→ **SOURCE DOCUMENT**

Study Links Brain Tumor Irradiation To Subsequent Infertility

imageGirls who are exposed to low doses of radiation therapy to the head while being treated for a brain tumor or other form of cancer may experience difficulty in bearing children when they are older, according to a study conducted at the St. Jude Children’s Research Hospital in Memphis, Tennessee. While physicians were aware prior to the study that higher doses of radiation for such conditions have the potential to destroy brain cells that control the way the ovaries produce eggs, “it was not known that more modest doses can possibly have an effect on fertility,” notes Daniel Green, MD, co-author and an oncologist with St. Jude’s. To conduct the study, Green and his colleagues sent questionnaires to about 3,600 women who had had cancer as girls, during the period spanning 1970 through 1986. Questionnaires were also sent to about 2,100 of the womens’ sisters, and all subjects were asked about any pregnancies they might have had. Most of the women in the former group, about six out of 10, had been afflicted with leukemia or a brain tumor; others, with cancers of the lymph nodes, bone, or muscles. None of the subjects had been subjected to radiation of their ovaries. About three of every 10 former cancer patients had been pregnant at least once, compared to about five out of 10 of their sisters, the researchers report in the medical journal Fertility and Sterility. This small difference, they say, could have been due simply to chance. Moreover, while Green and his group did not analyze how many times women tried to become pregnant, the actual pregnancy rate was significantly lower for some of the subjects, not only those who received the highest doses of radiation to the pituitary glands and hypothalamus. The highest doses involved more than 27 units of radiation, known as grays. But women exposed to at least 22 units of radiation also had significantly lower odds of pregnancy—one-third fewer pregnancies compared to survivors who had never had been treated with radiation. A dose of 22 grays is more than 200,000 times higher than the amount of radiation in an average chest x-ray.

(Records from a dataset)

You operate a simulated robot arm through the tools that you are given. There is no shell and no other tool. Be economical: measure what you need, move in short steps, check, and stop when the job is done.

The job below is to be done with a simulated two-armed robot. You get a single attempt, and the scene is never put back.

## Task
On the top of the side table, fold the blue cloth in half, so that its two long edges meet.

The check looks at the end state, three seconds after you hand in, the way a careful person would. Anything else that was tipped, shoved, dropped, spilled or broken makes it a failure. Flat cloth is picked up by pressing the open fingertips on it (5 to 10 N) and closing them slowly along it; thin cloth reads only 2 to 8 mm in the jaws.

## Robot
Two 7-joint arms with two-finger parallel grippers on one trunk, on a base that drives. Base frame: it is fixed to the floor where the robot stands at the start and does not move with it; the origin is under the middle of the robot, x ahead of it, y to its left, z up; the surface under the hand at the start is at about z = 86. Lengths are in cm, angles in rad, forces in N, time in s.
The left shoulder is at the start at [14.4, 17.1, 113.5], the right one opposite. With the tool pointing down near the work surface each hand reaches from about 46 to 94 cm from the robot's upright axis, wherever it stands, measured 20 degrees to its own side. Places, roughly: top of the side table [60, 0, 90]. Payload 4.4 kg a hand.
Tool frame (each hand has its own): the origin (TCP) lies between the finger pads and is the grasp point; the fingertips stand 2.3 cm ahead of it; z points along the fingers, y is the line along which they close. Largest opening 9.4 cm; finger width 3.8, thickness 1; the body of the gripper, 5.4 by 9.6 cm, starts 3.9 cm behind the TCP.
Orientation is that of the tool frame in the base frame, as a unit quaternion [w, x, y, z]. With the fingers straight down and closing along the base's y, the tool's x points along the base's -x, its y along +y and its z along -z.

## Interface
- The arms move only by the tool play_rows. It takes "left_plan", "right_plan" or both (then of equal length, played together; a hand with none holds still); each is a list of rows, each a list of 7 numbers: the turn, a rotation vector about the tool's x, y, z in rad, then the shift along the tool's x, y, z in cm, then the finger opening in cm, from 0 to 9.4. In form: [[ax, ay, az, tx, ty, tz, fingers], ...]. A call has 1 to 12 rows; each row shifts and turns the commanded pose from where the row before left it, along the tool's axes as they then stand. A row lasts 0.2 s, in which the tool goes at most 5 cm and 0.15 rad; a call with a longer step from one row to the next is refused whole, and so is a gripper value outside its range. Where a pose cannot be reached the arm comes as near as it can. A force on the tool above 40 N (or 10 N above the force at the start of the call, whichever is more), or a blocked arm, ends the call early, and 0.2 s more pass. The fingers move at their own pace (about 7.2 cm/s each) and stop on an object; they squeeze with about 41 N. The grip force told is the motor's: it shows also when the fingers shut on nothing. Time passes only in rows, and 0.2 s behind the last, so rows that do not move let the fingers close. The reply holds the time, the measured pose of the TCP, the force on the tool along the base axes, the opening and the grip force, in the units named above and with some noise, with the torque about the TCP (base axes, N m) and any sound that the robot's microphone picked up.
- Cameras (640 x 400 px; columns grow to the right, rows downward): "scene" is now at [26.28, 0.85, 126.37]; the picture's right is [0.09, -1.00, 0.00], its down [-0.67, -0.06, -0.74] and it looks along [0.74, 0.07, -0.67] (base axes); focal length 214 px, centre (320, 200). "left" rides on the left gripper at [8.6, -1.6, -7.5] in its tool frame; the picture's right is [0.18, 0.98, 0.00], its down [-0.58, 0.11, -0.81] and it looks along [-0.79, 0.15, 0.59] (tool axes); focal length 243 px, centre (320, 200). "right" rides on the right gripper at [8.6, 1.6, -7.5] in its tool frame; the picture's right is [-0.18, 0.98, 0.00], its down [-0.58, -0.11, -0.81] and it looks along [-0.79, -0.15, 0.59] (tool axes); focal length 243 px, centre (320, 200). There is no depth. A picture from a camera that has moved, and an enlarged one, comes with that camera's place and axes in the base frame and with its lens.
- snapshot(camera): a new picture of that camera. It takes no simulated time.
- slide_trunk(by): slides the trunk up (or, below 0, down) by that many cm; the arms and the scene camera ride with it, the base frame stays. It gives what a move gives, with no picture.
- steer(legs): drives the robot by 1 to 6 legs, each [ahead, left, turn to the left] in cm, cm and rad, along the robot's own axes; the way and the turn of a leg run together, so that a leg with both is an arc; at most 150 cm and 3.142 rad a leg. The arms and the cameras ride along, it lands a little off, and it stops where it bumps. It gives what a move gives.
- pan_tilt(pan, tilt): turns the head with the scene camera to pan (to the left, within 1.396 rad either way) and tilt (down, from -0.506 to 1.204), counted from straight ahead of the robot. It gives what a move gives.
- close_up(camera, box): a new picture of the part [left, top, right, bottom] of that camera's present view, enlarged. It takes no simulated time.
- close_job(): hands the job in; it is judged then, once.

---

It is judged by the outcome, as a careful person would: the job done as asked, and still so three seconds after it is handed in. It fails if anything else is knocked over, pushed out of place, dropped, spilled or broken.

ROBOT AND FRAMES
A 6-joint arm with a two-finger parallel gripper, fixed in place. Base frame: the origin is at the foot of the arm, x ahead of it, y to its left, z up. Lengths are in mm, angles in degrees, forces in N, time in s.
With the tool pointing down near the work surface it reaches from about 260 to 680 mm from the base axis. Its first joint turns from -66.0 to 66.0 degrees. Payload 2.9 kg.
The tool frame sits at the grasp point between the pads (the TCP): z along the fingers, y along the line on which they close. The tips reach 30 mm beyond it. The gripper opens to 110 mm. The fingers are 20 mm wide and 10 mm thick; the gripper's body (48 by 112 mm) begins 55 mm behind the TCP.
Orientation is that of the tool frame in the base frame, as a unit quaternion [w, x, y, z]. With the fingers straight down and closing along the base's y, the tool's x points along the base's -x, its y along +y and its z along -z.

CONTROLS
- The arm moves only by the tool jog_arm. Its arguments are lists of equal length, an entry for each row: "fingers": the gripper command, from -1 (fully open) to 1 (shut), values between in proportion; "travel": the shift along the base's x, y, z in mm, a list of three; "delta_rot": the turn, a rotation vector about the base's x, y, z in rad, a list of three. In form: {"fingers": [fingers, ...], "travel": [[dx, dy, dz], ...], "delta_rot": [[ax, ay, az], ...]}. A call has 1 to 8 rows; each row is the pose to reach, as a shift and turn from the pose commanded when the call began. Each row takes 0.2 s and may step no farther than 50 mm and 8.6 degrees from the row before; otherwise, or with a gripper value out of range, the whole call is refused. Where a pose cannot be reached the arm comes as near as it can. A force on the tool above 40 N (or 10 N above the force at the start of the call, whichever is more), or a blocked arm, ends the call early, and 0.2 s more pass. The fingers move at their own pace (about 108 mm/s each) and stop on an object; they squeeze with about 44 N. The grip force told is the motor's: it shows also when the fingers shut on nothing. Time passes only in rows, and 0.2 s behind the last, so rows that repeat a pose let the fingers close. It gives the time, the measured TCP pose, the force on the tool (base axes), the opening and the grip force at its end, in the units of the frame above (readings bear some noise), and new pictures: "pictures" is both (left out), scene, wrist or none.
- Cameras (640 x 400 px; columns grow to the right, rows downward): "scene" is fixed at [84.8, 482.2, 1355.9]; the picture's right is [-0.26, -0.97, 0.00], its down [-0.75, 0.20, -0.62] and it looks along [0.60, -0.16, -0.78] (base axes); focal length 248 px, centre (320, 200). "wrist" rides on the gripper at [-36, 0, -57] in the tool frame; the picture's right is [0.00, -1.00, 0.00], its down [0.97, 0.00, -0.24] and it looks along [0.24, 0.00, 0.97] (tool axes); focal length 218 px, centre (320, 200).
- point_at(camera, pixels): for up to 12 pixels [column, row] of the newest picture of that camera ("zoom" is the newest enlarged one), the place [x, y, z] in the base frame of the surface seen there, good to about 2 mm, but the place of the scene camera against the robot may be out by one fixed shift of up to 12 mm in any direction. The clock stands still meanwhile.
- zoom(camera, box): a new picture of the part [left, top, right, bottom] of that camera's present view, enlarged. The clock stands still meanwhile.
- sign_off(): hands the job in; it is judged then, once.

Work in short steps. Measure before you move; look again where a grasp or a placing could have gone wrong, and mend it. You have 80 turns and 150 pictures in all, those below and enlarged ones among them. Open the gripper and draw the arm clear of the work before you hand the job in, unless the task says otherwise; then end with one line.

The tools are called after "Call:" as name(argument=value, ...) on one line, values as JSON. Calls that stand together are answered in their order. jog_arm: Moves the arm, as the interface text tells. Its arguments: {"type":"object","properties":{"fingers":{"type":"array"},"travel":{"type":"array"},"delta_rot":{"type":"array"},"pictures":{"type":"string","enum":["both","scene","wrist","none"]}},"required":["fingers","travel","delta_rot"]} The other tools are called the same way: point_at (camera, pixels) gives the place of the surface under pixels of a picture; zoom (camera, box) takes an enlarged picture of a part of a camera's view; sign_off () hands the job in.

==

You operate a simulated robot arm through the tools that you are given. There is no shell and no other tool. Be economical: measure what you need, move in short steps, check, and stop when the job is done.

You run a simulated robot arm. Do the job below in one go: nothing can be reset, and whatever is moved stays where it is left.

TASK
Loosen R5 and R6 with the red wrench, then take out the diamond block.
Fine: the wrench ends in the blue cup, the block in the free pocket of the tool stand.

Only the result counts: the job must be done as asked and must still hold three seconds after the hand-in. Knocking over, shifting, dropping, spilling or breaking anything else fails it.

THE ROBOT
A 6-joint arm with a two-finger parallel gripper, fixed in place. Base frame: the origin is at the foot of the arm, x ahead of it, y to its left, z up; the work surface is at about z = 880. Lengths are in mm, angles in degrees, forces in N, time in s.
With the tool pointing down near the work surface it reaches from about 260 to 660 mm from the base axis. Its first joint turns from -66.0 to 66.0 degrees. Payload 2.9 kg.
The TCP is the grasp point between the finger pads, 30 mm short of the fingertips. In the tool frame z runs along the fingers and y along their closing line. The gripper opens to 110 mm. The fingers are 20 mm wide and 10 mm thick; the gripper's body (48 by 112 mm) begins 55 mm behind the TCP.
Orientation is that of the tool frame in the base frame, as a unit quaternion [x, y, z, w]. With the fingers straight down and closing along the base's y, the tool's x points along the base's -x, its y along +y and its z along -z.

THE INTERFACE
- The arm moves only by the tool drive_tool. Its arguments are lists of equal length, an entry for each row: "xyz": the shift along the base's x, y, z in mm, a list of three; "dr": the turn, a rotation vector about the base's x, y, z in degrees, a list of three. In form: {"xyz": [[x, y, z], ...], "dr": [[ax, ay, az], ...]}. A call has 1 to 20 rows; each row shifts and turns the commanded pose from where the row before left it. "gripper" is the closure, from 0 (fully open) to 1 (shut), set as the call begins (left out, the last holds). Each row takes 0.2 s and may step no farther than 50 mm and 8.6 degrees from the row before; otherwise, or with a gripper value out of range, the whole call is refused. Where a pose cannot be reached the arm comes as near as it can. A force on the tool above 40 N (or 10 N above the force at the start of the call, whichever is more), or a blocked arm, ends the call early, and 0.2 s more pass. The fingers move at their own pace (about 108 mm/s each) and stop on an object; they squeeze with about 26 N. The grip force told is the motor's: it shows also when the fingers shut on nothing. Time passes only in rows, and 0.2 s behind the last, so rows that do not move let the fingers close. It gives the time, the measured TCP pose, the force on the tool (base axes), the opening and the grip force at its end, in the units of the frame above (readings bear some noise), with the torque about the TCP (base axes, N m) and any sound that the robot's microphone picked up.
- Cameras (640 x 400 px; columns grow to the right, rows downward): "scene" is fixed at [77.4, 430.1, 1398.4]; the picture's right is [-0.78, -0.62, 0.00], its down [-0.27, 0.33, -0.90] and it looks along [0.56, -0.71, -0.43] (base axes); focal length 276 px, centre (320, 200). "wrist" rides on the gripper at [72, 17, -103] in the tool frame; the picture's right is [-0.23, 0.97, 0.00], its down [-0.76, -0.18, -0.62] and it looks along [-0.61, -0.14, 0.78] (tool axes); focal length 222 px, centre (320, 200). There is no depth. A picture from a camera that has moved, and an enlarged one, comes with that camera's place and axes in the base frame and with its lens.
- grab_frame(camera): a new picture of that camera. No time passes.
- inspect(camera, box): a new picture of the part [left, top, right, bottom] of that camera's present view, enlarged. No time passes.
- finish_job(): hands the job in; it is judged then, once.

→ **EXERCISE BRIEF**
Please write the source document out a second time.

→ **SOLUTION**
Study Links Brain Tumor Irradiation To Subsequent Infertility

imageGirls who are exposed to low doses of radiation therapy to the head while being treated for a brain tumor or other form of cancer may experience difficulty in bearing children when they are older, according to a study conducted at the St. Jude Children’s Research Hospital in Memphis, Tennessee. While physicians were aware prior to the study that higher doses of radiation for such conditions have the potential to destroy brain cells that control the way the ovaries produce eggs, “it was not known that more modest doses can possibly have an effect on fertility,” notes Daniel Green, MD, co-author and an oncologist with St. Jude’s. To conduct the study, Green and his colleagues sent questionnaires to about 3,600 women who had had cancer as girls, during the period spanning 1970 through 1986. Questionnaires were also sent to about 2,100 of the womens’ sisters, and all subjects were asked about any pregnancies they might have had. Most of the women in the former group, about six out of 10, had been afflicted with leukemia or a brain tumor; others, with cancers of the lymph nodes, bone, or muscles. None of the subjects had been subjected to radiation of their ovaries. About three of every 10 former cancer patients had been pregnant at least once, compared to about five out of 10 of their sisters, the researchers report in the medical journal Fertility and Sterility. This small difference, they say, could have been due simply to chance. Moreover, while Green and his group did not analyze how many times women tried to become pregnant, the actual pregnancy rate was significantly lower for some of the subjects, not only those who received the highest doses of radiation to the pituitary glands and hypothalamus. The highest doses involved more than 27 units of radiation, known as grays. But women exposed to at least 22 units of radiation also had significantly lower odds of pregnancy—one-third fewer pregnancies compared to survivors who had never had been treated with radiation. A dose of 22 grays is more than 200,000 times higher than the amount of radiation in an average chest x-ray.